### WHAT THE TASK REQUIRES
Take the data below and write out exactly the lines from the one with "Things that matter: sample" through the one with "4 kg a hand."; omit every other line.

### EXTRACTED ENTRIES
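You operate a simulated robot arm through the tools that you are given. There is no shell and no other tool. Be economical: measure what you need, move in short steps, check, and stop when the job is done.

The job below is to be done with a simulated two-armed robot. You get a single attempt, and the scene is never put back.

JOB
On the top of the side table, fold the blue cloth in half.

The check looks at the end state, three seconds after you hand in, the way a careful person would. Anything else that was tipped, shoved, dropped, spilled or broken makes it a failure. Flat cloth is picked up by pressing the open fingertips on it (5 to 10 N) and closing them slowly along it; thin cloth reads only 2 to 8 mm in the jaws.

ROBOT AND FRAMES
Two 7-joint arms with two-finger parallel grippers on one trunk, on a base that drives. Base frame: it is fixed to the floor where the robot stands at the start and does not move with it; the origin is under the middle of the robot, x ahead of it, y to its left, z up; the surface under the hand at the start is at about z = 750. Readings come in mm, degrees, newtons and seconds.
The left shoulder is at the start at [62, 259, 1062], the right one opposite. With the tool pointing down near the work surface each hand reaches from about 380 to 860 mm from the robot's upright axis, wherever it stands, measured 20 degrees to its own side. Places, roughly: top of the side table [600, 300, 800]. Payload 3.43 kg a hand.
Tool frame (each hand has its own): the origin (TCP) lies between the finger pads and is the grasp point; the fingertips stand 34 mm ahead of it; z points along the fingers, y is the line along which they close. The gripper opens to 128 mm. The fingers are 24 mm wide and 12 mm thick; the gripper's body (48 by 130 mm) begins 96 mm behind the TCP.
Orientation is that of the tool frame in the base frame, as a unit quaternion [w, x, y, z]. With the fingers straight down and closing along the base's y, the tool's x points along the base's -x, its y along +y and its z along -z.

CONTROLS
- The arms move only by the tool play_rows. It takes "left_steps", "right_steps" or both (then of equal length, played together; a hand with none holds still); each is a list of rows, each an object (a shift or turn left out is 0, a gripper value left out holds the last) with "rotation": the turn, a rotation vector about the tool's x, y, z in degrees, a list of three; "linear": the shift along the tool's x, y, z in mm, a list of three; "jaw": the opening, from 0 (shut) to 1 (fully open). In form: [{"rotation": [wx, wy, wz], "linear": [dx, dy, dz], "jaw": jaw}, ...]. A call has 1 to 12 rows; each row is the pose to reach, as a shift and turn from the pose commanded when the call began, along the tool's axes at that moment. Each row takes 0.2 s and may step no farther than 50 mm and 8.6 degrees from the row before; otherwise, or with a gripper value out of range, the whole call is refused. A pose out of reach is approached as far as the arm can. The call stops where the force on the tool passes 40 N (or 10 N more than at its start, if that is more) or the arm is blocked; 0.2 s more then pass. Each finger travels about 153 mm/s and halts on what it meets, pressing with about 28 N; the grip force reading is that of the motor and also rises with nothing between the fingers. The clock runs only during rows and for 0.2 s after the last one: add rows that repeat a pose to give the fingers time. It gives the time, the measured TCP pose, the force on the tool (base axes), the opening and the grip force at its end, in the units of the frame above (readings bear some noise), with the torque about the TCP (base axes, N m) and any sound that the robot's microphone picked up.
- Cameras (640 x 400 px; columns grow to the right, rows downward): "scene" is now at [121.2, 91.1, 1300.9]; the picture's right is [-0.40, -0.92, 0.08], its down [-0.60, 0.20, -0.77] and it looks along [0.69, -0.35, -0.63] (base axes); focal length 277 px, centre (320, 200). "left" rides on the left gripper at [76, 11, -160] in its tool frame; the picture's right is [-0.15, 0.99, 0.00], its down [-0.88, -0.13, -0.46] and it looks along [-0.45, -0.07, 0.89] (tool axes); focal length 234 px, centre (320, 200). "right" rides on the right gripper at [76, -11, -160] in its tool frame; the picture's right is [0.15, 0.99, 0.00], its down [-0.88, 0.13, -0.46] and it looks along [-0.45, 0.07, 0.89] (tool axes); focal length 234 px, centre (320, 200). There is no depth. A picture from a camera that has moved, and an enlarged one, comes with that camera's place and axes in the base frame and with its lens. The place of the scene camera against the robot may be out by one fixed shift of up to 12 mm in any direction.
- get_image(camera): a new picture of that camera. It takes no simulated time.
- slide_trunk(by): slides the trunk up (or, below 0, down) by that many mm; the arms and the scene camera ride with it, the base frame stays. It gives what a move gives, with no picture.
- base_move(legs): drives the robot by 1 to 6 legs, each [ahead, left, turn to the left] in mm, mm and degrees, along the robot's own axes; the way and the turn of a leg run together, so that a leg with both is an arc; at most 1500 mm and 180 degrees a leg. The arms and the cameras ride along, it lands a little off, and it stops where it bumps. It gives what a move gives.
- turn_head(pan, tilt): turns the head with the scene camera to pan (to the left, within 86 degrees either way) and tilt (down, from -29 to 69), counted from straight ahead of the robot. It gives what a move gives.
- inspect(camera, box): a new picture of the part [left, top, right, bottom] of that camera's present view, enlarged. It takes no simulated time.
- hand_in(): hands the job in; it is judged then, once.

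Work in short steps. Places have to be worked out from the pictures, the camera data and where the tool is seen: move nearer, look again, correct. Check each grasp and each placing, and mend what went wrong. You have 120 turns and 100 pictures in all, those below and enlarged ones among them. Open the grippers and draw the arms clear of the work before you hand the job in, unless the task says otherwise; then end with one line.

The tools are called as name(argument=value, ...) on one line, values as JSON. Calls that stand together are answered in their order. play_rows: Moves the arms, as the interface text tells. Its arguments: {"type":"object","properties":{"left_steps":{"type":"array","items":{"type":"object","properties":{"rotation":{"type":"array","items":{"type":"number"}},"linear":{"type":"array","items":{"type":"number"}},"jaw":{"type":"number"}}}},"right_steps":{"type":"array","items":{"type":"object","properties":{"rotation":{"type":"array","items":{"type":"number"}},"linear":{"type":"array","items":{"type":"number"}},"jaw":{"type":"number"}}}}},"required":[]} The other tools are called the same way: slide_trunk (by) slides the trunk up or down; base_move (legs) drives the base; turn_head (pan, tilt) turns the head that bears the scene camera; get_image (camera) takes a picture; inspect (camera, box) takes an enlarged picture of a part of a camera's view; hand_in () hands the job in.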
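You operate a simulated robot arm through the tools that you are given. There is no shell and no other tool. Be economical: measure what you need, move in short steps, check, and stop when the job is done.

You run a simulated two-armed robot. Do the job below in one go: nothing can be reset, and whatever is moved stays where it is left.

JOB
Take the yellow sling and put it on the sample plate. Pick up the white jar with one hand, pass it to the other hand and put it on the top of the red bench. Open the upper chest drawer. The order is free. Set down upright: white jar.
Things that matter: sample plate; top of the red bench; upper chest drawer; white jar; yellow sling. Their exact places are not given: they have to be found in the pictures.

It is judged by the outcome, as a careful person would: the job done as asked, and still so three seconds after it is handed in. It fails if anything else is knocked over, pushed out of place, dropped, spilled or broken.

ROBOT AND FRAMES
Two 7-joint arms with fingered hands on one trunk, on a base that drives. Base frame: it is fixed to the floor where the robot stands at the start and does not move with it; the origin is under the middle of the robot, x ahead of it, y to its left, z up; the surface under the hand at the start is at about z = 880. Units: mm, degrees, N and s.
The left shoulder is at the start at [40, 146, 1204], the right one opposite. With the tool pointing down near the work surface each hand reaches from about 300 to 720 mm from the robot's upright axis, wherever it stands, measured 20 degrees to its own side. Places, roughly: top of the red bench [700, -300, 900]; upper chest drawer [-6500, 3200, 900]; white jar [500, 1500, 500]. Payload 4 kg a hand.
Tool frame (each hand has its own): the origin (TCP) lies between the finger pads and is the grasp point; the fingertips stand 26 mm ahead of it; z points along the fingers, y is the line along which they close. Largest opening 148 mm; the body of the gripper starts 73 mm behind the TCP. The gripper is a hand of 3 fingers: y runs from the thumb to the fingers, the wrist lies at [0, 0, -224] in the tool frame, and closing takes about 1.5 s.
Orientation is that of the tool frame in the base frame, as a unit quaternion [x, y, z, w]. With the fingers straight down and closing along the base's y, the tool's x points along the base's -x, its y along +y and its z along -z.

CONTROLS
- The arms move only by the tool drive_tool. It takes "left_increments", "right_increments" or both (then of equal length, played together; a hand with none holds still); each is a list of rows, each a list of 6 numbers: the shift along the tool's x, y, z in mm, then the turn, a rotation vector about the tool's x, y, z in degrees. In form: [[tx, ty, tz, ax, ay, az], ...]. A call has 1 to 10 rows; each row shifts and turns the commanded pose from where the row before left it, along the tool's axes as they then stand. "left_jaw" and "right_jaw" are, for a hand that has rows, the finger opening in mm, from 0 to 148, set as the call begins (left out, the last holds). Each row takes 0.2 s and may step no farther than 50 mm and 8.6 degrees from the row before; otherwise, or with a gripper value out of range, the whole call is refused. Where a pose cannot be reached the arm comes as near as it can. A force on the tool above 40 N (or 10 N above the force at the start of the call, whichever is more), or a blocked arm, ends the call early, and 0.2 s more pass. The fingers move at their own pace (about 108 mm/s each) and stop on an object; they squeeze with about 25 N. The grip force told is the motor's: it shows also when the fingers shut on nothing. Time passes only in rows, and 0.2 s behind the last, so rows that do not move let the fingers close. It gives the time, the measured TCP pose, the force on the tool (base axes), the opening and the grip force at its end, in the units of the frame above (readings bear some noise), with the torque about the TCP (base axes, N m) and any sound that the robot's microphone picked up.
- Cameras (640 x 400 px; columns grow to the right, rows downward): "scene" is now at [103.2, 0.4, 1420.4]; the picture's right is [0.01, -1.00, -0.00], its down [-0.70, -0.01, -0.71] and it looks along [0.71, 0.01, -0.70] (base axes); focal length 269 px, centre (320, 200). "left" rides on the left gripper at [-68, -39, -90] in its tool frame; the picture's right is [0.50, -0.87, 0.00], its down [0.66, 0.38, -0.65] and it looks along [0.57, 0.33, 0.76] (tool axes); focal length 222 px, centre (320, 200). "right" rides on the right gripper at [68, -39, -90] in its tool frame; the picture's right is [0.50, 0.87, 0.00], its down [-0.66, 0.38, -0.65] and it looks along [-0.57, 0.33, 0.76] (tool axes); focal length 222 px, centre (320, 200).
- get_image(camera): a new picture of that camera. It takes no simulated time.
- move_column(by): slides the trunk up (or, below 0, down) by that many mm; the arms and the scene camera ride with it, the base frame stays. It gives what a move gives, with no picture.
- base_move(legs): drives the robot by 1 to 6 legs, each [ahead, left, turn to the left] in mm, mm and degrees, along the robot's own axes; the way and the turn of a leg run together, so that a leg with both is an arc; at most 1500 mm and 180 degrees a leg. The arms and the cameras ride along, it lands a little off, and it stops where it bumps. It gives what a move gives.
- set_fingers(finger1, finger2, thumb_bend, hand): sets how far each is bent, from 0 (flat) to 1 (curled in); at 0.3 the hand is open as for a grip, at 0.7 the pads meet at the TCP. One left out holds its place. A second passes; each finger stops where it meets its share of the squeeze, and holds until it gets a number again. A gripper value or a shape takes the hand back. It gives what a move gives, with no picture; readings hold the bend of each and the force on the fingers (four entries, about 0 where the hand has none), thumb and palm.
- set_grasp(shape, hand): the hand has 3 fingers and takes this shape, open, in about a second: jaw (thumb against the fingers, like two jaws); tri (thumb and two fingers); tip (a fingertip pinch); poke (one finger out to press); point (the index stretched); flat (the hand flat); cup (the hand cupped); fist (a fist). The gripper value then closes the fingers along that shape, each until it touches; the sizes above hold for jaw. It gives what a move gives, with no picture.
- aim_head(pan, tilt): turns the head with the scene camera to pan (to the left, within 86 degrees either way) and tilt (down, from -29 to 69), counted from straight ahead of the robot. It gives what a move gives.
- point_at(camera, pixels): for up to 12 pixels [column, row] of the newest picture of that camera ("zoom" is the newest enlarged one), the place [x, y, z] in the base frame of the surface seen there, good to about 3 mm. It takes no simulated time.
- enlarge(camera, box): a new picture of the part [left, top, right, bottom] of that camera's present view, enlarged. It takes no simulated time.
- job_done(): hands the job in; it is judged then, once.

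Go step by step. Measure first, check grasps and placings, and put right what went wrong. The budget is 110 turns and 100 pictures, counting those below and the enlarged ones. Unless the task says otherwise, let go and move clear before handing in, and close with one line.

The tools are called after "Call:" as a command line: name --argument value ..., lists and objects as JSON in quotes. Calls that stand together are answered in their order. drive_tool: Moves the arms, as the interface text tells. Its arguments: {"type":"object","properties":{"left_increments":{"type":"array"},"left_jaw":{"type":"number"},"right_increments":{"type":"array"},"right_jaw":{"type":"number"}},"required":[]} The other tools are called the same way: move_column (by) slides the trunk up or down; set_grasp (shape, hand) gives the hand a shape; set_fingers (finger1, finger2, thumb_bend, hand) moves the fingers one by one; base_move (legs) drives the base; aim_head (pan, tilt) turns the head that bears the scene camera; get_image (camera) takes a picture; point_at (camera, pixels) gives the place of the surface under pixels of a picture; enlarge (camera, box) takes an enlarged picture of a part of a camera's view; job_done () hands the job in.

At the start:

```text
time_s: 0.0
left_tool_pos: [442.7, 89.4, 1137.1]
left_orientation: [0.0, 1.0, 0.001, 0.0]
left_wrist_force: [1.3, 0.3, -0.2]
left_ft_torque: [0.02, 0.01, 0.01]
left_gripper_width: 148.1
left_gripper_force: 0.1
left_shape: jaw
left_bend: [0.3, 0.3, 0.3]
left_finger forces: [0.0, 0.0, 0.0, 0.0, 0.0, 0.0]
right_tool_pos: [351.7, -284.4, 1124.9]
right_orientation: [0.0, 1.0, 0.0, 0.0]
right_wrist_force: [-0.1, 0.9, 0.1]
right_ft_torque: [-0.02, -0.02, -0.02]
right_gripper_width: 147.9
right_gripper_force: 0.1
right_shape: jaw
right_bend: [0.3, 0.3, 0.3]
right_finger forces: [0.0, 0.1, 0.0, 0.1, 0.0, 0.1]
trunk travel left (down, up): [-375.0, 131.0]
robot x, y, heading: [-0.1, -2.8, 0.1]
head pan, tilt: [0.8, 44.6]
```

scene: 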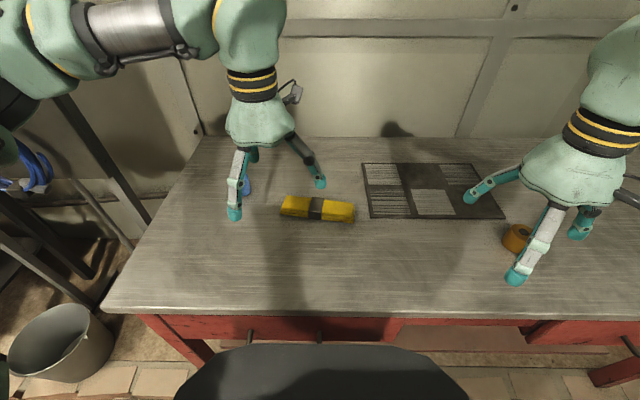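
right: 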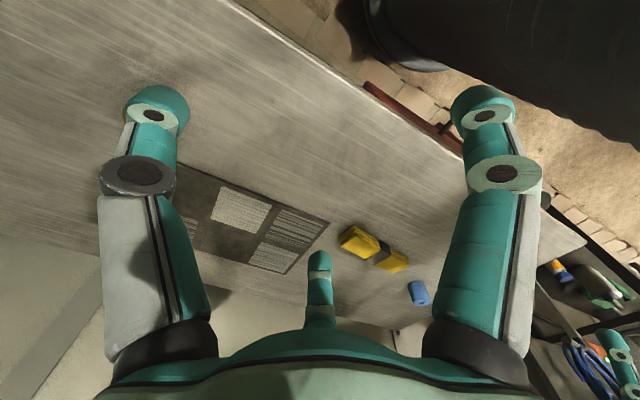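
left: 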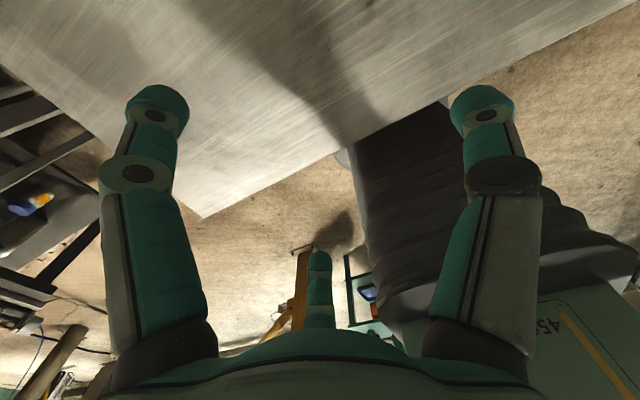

### ANSWER FOR THIS EXERCISE
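Things that matter: sample plate; top of the red bench; upper chest drawer; white jar; yellow sling. Their exact places are not given: they have to be found in the pictures.

It is judged by the outcome, as a careful person would: the job done as asked, and still so three seconds after it is handed in. It fails if anything else is knocked over, pushed out of place, dropped, spilled or broken.

ROBOT AND FRAMES
Two 7-joint arms with fingered hands on one trunk, on a base that drives. Base frame: it is fixed to the floor where the robot stands at the start and does not move with it; the origin is under the middle of the robot, x ahead of it, y to its left, z up; the surface under the hand at the start is at about z = 880. Units: mm, degrees, N and s.
The left shoulder is at the start at [40, 146, 1204], the right one opposite. With the tool pointing down near the work surface each hand reaches from about 300 to 720 mm from the robot's upright axis, wherever it stands, measured 20 degrees to its own side. Places, roughly: top of the red bench [700, -300, 900]; upper chest drawer [-6500, 3200, 900]; white jar [500, 1500, 500]. Payload 4 kg a hand.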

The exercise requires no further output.